Mi vida en Cuba es pura historieta oral. Desde el mismísimo arranque de esta autobiografía, Juan Padrón (Matanzas, 1947 – La Habana, 2020) parece dibujar al mismo ritmo que habla, engarzando vivencias con una cadencia endiablada. Es la traslación a las viñetas de un monólogo continuado sin interrupción posible, además de la prueba palpable de su destreza como historietista y de su legendaria velocidad como ilustrador, algo en lo que coinciden todos los que le vieron trabajar.

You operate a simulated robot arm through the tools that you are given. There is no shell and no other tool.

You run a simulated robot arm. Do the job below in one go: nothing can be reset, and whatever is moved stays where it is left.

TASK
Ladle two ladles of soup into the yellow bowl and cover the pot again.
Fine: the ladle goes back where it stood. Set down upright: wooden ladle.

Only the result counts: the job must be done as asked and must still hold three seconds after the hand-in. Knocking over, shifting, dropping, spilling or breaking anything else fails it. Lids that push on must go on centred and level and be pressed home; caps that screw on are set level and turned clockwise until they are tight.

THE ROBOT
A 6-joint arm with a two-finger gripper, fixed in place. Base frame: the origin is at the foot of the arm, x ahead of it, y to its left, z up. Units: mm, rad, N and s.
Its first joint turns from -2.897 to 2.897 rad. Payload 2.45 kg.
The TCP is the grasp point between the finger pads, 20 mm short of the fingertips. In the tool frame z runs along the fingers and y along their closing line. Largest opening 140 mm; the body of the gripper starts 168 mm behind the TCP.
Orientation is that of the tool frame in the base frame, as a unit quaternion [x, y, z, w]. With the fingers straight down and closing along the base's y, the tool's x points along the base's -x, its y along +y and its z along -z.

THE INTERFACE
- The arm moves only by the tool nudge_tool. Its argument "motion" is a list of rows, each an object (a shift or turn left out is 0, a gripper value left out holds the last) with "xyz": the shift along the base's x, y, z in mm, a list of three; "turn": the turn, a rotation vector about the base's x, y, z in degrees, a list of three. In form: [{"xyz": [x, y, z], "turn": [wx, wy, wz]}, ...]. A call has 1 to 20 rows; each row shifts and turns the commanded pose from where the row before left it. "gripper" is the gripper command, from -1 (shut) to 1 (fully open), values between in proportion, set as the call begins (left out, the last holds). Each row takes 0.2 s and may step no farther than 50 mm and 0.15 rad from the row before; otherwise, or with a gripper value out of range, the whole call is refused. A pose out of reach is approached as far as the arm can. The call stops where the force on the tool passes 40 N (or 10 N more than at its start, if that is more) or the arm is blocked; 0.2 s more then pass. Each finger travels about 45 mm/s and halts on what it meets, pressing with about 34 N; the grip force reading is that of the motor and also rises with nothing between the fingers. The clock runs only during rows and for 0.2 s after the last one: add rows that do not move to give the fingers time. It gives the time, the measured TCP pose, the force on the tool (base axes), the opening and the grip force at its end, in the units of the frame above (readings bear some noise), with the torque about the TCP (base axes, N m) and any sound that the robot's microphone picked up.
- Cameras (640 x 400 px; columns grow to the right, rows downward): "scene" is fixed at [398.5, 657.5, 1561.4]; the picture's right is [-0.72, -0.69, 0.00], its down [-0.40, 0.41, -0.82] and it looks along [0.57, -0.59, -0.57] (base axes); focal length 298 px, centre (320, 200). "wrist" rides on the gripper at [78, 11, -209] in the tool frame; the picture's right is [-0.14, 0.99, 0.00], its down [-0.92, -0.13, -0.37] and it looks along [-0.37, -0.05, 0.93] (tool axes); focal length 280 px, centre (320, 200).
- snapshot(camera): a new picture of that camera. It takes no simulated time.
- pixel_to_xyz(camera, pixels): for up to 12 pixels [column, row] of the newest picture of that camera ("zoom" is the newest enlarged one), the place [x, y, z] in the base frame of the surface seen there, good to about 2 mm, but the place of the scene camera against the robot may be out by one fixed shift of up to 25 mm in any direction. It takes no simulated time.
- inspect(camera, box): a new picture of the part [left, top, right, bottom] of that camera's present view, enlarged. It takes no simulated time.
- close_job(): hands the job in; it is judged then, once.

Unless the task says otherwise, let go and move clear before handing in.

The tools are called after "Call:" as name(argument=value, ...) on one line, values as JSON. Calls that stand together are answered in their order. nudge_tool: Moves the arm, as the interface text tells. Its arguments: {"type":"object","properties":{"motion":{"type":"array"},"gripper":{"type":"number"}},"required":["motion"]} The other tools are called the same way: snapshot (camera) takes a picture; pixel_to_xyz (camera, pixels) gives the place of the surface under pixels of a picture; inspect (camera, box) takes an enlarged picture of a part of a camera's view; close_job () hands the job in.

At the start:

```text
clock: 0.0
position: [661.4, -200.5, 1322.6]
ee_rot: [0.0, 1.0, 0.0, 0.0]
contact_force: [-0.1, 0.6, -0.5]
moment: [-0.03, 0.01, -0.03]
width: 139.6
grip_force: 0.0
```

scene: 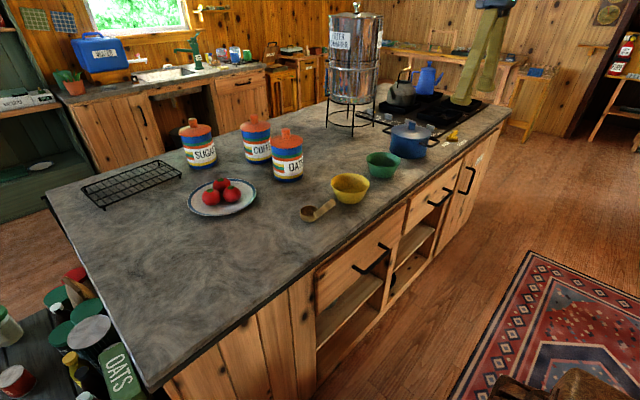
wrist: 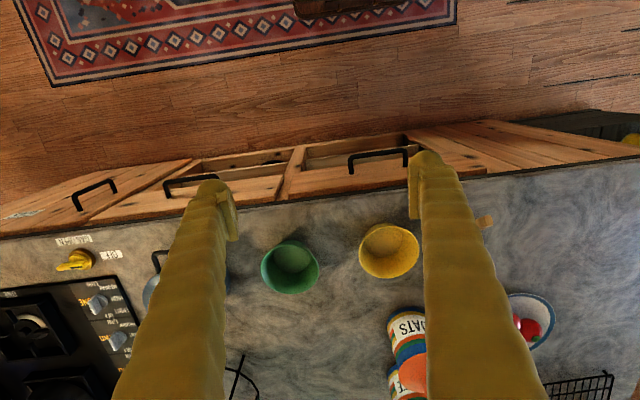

Mediante un sentido del humor algo amargo, aunque siempre optimista y charlatán, toma como punto de partida la llegada de sus antepasados españoles a la isla de Cuba antes de la independencia y desde ahí todo va de carrerilla, desgranando anécdotas una tras otra y describiendo con detalle -eso sí, exclusivamente en los textos- las primeras etapas de su vida, para conformar finalmente más un diario esbozado que un testimonio reflexivo. Suena como si lo tuviera todo en la cabeza (fechas, nombres y lugares) y fuera desglosándolo sobre el papel sin pensárselo demasiado, como si no hubiera un mañana, como si tuviera miedo de que algo se le olvidara. Y, a pesar del exagerado aprovechamiento de cada plancha, todo ello va en favor de una lectura rápida y sin obstáculos, empujada por un dibujo no demasiado planificado, espontáneo y dinámico.
Desgraciadamente la obra quedó inacabada debido al fallecimiento de Padrón y, de hecho, sus remembranzas se cierran en 1970, antes de la publicación de las primeras tiras del que, a la larga, sería su personaje más conocido, Elpidio Valdés, y de su exitoso paso por el cine de animación con títulos como Vampiros en La Habana. Siendo como fue un referente internacional en este último campo, su ascendiente en el mundo de los tebeos ha sido menor por cuanto sus trabajos se han exportado con cuentagotas, de manera que nos hallamos frente a una oportunidad inmejorable de conocerle mucho mejor.